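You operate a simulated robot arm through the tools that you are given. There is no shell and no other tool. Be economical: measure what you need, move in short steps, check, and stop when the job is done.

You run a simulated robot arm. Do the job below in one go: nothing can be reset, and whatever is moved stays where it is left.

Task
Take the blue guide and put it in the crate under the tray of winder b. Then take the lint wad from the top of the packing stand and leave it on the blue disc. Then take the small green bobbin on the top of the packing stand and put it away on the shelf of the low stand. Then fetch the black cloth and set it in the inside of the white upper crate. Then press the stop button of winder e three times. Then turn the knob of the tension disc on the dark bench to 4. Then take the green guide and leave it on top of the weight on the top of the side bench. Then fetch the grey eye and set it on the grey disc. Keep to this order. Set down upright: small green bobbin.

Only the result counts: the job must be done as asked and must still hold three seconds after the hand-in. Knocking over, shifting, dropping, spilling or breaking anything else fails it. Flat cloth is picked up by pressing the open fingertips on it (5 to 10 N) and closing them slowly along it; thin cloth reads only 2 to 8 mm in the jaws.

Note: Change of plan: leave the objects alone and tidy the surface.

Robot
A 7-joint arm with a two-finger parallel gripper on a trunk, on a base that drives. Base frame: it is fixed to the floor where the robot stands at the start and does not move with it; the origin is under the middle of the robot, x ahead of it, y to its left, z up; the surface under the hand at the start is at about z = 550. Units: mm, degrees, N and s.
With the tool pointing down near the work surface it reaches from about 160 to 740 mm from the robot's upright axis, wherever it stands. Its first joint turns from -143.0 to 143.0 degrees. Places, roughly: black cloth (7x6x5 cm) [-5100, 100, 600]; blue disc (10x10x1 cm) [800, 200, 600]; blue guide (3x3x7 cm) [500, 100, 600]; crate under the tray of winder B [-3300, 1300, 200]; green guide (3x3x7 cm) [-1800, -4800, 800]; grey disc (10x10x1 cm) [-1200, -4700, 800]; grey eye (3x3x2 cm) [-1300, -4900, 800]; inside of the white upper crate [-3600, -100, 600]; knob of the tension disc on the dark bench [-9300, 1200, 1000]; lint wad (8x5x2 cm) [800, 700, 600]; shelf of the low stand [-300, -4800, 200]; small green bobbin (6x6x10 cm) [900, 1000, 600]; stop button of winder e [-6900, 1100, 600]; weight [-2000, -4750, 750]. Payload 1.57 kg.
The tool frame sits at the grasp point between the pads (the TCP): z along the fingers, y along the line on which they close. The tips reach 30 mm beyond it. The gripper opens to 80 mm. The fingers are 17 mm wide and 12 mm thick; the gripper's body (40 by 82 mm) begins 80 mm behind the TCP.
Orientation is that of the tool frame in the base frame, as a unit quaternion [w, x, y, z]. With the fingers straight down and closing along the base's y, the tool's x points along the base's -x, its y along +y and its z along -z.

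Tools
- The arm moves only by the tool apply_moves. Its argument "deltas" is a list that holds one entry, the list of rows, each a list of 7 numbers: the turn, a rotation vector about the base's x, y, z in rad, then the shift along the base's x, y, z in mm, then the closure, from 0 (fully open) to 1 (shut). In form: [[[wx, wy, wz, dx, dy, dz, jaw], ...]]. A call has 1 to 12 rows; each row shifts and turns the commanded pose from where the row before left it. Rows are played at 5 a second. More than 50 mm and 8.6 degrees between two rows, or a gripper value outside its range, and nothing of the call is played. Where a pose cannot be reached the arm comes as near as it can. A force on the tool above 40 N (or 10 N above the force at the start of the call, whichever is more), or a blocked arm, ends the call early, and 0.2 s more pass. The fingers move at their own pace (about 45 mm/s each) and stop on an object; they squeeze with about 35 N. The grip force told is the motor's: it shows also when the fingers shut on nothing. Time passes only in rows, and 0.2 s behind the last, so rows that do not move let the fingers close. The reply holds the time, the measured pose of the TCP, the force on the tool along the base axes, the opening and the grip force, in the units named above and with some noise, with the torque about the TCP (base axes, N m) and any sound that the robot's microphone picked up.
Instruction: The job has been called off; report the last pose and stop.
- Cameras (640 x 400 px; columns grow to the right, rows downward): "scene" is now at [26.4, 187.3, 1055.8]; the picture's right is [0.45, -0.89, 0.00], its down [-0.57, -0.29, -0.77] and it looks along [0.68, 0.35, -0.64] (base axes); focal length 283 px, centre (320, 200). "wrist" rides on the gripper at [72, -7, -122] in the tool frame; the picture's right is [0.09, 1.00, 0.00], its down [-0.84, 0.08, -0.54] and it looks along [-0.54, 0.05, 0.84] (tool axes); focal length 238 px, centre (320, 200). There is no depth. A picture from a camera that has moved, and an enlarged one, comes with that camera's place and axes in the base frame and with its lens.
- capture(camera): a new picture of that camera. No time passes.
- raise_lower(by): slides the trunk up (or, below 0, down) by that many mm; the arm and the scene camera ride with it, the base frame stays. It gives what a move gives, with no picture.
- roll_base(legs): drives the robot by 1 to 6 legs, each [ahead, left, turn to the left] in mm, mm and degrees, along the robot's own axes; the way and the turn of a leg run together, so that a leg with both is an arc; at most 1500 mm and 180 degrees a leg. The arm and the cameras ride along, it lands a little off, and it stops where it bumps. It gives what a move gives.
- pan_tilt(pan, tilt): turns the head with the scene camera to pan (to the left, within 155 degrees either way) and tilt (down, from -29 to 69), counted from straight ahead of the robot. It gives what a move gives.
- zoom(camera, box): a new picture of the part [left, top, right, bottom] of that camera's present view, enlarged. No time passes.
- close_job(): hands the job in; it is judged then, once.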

:::::

### YOUR OBJECTIVE
In this exercise, copy only the lines from the opening line of the material through the line where "Take the blue" appears.

### RESPONSE
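You operate a simulated robot arm through the tools that you are given. There is no shell and no other tool. Be economical: measure what you need, move in short steps, check, and stop when the job is done.

You run a simulated robot arm. Do the job below in one go: nothing can be reset, and whatever is moved stays where it is left.

Task
Take the blue guide and put it in the crate under the tray of winder b. Then take the lint wad from the top of the packing stand and leave it on the blue disc. Then take the small green bobbin on the top of the packing stand and put it away on the shelf of the low stand. Then fetch the black cloth and set it in the inside of the white upper crate. Then press the stop button of winder e three times. Then turn the knob of the tension disc on the dark bench to 4. Then take the green guide and leave it on top of the weight on the top of the side bench. Then fetch the grey eye and set it on the grey disc. Keep to this order. Set down upright: small green bobbin.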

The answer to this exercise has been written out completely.